To be sure, Dorgay contends that the arrest for this probation violation and ensuing revocation, like everything else, was based on false allegations. But he cannot base a claim on these allegations at this time because it is barred by the rule in Heck v. Humphrey, 512 U.S. at 486-87. See Knowlin v. Thompson, 207 F.3d 907, 909 (7th Cir. 2000) ("[A claim that] would necessarily imply the invalidity of [the prisoner's] Wisconsin parole revocation .. cannot be shown through a § 1983 suit."). That revocation and sentence have not been overturned.

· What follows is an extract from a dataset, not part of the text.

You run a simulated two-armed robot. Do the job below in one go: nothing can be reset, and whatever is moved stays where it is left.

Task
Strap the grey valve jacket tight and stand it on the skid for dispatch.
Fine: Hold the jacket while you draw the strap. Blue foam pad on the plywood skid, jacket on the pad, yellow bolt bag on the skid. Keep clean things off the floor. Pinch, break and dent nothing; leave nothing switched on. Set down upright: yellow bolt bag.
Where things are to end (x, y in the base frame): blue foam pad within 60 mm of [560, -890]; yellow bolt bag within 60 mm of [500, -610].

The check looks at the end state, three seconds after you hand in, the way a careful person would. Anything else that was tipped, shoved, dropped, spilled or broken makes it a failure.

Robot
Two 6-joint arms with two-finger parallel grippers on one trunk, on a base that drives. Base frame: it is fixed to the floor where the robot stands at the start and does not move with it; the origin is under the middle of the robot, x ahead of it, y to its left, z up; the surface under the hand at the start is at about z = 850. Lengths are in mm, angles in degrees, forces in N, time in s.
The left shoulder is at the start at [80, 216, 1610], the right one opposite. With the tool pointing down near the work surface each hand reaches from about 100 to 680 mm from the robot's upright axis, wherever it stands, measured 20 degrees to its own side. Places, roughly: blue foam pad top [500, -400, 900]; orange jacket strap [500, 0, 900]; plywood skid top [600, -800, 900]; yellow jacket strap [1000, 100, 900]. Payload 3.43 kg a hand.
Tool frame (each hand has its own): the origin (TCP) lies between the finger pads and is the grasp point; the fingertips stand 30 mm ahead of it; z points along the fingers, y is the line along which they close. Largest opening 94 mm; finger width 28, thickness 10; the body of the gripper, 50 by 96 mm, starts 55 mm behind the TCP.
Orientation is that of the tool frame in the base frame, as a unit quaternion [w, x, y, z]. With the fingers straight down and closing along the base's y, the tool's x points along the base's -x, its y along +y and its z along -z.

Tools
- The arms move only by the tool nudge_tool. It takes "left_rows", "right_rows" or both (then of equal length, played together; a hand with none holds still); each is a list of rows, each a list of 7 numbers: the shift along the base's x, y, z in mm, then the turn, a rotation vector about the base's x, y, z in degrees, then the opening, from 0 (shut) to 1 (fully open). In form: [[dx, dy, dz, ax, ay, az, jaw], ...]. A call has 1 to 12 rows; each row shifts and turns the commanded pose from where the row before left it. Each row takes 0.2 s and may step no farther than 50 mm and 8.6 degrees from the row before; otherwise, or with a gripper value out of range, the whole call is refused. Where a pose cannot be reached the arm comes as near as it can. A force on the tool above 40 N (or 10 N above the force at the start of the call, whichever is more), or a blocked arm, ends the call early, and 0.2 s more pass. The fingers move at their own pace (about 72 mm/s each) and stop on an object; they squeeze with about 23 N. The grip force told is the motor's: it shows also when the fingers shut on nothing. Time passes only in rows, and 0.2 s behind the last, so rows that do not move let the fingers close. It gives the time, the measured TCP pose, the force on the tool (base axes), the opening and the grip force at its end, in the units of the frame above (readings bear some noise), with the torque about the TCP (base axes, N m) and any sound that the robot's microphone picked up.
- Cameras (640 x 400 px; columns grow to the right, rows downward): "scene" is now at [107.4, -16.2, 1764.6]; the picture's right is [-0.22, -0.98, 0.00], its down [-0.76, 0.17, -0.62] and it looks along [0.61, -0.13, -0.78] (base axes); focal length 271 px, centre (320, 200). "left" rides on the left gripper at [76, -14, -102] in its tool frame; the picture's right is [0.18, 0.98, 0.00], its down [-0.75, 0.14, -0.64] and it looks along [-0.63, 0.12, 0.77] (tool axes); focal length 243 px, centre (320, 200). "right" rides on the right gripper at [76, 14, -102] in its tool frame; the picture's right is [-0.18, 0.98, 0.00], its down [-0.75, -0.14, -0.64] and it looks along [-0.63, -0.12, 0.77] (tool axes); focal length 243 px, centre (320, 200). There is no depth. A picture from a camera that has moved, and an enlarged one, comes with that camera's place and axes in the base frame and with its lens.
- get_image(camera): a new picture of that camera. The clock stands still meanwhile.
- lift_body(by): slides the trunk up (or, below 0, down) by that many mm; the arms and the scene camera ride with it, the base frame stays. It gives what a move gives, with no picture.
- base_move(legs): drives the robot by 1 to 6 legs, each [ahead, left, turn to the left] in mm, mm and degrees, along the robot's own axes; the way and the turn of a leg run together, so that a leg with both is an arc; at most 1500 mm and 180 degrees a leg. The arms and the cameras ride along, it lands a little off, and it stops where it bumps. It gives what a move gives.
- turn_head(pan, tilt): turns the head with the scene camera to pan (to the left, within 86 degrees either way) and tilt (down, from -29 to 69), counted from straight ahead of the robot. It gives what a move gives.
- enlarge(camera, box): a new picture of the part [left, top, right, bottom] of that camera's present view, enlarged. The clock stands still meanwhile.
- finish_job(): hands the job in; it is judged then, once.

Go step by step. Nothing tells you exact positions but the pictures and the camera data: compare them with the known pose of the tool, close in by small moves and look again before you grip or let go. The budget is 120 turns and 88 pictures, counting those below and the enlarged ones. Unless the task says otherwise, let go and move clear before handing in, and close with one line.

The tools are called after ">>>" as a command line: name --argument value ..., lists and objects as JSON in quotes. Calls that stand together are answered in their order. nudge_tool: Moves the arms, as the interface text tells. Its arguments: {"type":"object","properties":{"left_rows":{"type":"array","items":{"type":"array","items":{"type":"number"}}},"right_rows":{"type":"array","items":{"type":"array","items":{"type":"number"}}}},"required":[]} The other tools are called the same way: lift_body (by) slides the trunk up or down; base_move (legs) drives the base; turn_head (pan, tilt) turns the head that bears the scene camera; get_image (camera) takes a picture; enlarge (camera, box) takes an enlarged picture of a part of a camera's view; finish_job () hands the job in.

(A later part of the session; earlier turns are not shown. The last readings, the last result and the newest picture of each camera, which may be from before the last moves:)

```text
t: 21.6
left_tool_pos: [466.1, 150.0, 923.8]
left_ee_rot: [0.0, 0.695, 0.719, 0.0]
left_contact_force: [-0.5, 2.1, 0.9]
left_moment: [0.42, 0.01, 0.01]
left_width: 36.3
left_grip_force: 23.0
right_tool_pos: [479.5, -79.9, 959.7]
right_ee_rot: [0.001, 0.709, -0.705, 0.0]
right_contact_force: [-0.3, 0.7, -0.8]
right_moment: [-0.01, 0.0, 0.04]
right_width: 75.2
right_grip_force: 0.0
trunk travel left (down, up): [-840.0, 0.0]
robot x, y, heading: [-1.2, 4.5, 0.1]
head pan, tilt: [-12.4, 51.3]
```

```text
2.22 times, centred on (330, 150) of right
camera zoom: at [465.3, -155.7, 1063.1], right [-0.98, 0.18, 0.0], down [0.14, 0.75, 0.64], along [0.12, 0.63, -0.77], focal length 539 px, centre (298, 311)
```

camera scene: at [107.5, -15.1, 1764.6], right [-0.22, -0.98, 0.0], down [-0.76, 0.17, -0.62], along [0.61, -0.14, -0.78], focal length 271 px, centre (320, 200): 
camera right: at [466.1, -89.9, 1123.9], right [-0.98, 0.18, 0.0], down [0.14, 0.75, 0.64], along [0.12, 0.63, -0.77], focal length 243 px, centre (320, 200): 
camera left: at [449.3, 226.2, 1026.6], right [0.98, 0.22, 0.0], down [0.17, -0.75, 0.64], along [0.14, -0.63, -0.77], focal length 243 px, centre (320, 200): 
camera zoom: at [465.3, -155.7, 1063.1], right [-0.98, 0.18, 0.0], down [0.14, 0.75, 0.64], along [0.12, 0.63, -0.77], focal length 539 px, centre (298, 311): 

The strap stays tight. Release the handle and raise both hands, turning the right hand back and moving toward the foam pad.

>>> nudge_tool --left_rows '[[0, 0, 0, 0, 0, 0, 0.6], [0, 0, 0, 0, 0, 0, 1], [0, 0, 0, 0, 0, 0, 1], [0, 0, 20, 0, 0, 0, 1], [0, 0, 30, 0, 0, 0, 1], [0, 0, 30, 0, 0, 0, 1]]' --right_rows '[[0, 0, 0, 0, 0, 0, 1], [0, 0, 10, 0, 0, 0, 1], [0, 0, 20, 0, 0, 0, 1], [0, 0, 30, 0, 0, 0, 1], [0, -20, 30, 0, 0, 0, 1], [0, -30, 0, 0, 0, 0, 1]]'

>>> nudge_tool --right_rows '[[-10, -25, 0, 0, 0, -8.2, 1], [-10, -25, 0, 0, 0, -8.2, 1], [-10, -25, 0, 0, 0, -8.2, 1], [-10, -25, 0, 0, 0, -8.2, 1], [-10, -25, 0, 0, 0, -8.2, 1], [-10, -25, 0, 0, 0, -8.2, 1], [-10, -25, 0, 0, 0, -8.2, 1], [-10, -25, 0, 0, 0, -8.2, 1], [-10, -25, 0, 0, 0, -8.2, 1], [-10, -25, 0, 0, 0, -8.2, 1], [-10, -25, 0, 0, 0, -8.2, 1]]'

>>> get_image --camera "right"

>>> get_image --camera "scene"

Last, we consider whether the district court erred in denying leave for Dorgay to file his amended complaint, a decision we review for abuse of discretion. Nowlin v. Pritzker, 34 F.4th 629, 635 (7th Cir. 2022). It did not. The district court ruled that the proposed amended complaint did not comply with Local Rule 15(b) because it did not identify the new facts in his complaint. This is enough; "district courts may require strict compliance with their local rules." See Hinterberger v. City of Indianapolis, 966 F.3d 523, 528 (7th Cir. 2020). We need not address the district court's alternative ground- futility-for denying leave to amend, but it was sound for largely the same reasons as its decisions on the original complaint.
AFFIRMED.
[*] We have agreed to decide the case without oral argument because the briefs and record adequately present the facts and legal arguments, and oral argument would not significantly aid the court. FED. R. APP. p. Rule 34(a)(2)(C).